August 13, 2004
Blog Meets News

In the last two days I had the amazing experience of meeting with the editorial boards of both the Seattle Times and the Seattle Post-Intelligencer.

It was part of my rounds as a member of the de facto opposition to the Seattle Families and Education Levy, which is on the September primary ballot. We're talking to community groups and the media about the serious flaws in the levy proposal and encouraging the editorial boards to recommend a NO vote on the levy.

Yesterday I went to the Times with Andy MacDonald and Pat Dolan, who helped write the opposition statement for the voters' guide. We met with Editorial Page Editor James Vesely, Associate Editor Lee Moriwaki and writers Bruce Ramsey and Lynne Varner. Today Andy and I faced off against two levy proponents in front of the P-I's Editorial Page Editor Mark Trahant and writers Joe Copeland and Tom Shapley.

All of these editorial folks know about the Shark Blog. Some of them even read it on occasion. One claimed that "it sometimes makes my blood boil". Nevertheless, they all gave us a cordial welcome, listened carefully to our arguments and asked a lot of good questions.

Folks at both newspapers seemed to have mixed feelings about this year's levy. They recognized the unimpressive accomplishments of earlier versions of the levy (which even the levy's supporters acknowledge), inadequate accountability going forward and the hefty increase in the tax over the last time. On the other hand, both groups seemed reluctant to actually kill the levy, citing the concern that some essential programs would lose their funding and some children would lose out as a result.

My argument in response is that there may in fact be some programs that are more desirable to keep than others. We can restore the most beneficial programs with a better designed levy next year. The trade-off is between being stuck with an overpriced levy without adequate accountability for 7 years, vs. holding off on starting new programs for another year while also changing a few priorities in the School District's budget for the current year. (It's not as if the School District doesn't have some waste, fraud and abuse it can't get rid of).

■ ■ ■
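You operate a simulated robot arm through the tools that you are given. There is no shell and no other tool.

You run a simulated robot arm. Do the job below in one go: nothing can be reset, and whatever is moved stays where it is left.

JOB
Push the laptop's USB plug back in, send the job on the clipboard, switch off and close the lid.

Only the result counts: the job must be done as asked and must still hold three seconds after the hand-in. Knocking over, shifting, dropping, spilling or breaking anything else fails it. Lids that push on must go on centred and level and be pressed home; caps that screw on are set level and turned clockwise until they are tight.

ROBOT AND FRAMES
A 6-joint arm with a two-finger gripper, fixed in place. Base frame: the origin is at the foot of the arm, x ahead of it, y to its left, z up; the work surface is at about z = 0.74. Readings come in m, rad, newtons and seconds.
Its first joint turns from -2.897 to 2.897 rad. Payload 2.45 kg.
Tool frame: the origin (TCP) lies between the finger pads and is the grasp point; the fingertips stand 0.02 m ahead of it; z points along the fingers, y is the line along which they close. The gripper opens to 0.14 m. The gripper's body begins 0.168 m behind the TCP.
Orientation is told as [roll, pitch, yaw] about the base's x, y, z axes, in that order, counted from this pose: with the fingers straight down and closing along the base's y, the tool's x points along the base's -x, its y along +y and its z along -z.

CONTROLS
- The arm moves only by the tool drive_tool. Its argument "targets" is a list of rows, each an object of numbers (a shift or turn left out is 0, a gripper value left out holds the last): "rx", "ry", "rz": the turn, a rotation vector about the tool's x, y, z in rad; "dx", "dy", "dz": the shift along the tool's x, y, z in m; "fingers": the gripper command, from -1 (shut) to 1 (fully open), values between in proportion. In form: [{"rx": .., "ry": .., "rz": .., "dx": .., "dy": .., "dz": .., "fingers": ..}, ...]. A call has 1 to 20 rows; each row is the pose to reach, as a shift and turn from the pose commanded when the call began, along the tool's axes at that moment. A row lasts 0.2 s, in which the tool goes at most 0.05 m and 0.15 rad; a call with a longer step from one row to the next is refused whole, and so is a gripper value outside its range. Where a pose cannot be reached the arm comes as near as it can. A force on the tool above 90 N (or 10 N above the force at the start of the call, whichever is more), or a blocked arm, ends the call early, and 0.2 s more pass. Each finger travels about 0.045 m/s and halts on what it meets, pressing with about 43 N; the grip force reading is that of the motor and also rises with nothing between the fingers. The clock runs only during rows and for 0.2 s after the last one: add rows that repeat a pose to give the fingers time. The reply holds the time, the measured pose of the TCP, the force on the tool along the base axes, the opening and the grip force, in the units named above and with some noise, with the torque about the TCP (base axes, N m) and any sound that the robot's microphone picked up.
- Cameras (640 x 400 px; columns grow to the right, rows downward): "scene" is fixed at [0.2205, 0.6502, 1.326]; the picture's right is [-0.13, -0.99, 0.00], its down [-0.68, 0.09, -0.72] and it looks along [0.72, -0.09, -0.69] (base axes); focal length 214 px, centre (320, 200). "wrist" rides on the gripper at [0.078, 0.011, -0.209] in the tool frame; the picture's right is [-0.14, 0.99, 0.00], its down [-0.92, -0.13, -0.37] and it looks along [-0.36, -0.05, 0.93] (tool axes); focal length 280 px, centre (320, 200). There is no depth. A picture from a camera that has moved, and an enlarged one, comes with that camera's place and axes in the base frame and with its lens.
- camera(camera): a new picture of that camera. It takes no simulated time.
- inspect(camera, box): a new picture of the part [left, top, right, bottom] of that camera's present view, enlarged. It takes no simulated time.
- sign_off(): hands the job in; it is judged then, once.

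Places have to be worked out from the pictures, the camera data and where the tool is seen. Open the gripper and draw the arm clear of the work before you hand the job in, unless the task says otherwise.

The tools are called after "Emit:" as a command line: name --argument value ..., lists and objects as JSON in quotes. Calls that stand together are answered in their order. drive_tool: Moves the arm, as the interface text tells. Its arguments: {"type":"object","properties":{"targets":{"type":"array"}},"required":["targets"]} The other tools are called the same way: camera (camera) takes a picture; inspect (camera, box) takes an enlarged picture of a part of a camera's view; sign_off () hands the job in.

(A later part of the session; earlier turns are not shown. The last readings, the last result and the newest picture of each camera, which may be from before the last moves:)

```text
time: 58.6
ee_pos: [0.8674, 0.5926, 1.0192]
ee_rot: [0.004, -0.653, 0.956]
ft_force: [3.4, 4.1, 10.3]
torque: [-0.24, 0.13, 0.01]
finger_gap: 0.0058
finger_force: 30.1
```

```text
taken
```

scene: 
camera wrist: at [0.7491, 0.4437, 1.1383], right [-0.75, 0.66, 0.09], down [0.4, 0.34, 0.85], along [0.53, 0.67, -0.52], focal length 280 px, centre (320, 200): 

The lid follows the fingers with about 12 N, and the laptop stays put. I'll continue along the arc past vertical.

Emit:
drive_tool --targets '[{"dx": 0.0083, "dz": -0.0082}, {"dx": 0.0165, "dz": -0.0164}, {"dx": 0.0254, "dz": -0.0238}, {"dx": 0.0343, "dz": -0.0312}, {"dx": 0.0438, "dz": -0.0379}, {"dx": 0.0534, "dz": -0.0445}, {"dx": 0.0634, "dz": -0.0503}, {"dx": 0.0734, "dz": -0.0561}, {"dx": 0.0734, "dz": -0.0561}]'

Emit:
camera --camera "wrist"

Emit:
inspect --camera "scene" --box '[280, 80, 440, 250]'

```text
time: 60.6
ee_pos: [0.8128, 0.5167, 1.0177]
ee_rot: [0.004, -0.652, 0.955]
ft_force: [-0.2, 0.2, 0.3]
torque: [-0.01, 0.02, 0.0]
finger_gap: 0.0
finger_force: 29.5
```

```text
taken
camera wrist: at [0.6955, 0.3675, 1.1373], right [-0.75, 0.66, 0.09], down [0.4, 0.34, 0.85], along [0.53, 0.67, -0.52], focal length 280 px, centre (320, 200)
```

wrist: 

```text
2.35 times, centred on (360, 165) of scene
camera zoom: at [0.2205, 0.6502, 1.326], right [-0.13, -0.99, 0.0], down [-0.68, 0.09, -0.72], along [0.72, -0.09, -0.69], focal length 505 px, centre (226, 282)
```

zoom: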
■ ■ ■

I also gave some free political advice to the Mayor's representative at the P-I meeting today: If the Mayor and City Council want the public to accept their assurances that the new levy will deliver accountability and measurable results that didn't exist with the previous levies, start with a full accounting of the last 14 years and $138 million. Show us where all that money went. Explain what was accomplished. Show us which programs were successful and should be continued. Show us which programs were unsuccessful and are discontinued. Explain the specific lessons that were learned from both the successful and unsuccessful programs and how those lessons will shape the new programs.

The P-I writers seemed to like that idea. I hope both papers would require such an accounting as a pre-condition for offering their endorsement of the new levy. After all, without a serious accounting of past performance -- which has to include candid admissions of specific failures and lessons learned -- why should any of us take seriously the promises of "increased accountability" for future programs?